The History of Ogle Broom Making
David Ogle’s great Uncle, Lee Ogle and wife Lillie (pictured right) started the broom-making tradition in the late 1920’s. They started their shop up on John’s Branch Road.
Lee Ogle was born in the mountains of East Tennessee, and he was raised to make use of the many things nature provides. With strong hands and the patient skill acquired from years of work, Lee Ogle made brooms.
Straw from broom corn raised by family and neighbors, bindings of the soft inner bark of poplar trees, and sturdy handles of laurel were all used to create brooms that looked as good as they swept.
David’s Dad and Mom, Wayne and Betty Ogle (pictured left), started making brooms in 1960. They made brooms together until the 1970’s. David started making brooms with his father when he was 13 and by the time he was 16 it was a full time job. He worked with Wayne until 1988.

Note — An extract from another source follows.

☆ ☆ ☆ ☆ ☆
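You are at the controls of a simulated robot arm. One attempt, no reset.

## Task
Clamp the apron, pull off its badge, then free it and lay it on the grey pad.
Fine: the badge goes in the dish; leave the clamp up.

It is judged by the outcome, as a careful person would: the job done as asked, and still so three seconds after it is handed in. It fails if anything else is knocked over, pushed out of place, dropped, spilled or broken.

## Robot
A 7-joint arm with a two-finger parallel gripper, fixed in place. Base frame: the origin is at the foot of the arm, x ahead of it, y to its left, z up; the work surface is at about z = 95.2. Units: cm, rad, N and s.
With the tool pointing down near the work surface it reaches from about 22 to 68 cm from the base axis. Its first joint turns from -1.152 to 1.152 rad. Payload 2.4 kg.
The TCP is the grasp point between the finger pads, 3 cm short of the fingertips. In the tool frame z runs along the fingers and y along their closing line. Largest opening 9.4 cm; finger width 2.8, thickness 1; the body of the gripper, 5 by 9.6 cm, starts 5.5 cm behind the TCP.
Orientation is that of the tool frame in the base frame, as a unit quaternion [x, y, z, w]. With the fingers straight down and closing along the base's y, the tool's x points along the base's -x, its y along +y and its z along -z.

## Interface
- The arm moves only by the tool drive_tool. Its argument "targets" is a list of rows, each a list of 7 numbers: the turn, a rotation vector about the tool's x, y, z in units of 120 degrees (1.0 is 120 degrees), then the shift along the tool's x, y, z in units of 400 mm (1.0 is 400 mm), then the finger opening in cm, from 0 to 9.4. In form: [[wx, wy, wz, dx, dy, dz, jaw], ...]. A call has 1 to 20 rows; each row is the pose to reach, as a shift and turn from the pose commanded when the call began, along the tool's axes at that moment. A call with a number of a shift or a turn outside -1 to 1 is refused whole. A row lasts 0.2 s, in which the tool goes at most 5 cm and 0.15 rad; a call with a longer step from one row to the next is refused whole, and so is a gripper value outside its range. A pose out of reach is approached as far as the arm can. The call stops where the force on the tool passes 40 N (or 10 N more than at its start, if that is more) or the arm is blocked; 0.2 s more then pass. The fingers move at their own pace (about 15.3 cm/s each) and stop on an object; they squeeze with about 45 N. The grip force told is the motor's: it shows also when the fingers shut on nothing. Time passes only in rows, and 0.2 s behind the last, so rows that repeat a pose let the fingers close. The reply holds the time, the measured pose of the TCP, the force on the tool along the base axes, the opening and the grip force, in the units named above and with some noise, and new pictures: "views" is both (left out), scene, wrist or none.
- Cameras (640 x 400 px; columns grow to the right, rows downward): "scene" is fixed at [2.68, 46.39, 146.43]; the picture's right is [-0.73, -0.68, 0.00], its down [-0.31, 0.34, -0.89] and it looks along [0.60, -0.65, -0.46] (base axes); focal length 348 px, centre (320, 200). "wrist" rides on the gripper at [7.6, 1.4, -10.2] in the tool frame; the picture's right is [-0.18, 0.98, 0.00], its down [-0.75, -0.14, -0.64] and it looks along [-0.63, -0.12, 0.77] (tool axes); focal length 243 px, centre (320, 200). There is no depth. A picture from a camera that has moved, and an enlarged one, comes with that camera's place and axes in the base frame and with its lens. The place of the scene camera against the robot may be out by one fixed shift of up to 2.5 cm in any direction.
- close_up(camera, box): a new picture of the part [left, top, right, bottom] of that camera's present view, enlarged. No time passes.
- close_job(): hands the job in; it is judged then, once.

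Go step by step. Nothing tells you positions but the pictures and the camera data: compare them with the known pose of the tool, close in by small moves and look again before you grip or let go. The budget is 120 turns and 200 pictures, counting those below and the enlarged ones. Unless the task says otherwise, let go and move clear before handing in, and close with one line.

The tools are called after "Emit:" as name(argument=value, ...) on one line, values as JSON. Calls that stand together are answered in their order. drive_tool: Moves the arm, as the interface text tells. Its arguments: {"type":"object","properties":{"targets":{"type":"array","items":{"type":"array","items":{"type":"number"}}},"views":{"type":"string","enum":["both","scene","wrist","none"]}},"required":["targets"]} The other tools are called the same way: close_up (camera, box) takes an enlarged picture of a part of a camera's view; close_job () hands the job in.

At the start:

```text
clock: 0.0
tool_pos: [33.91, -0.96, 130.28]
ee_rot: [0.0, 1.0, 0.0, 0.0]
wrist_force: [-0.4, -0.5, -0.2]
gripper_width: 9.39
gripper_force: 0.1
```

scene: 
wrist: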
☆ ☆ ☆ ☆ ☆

David Ogle (pictured right with his dad Wayne) still carries on the tradition today. David and his wife Tammie make the brooms as close to the original as when the brooms were first made.
Because the broom handles are individually made, no two are alike. The broom corn is hand-bound and knotted both front and back unlike commerically available brooms.
The Ogles are so confident in the quality of their brooms…
if you wear one out, they will replace the broom corn at their shop in the Great Smoky Arts & Crafts Community while you wait for only $15.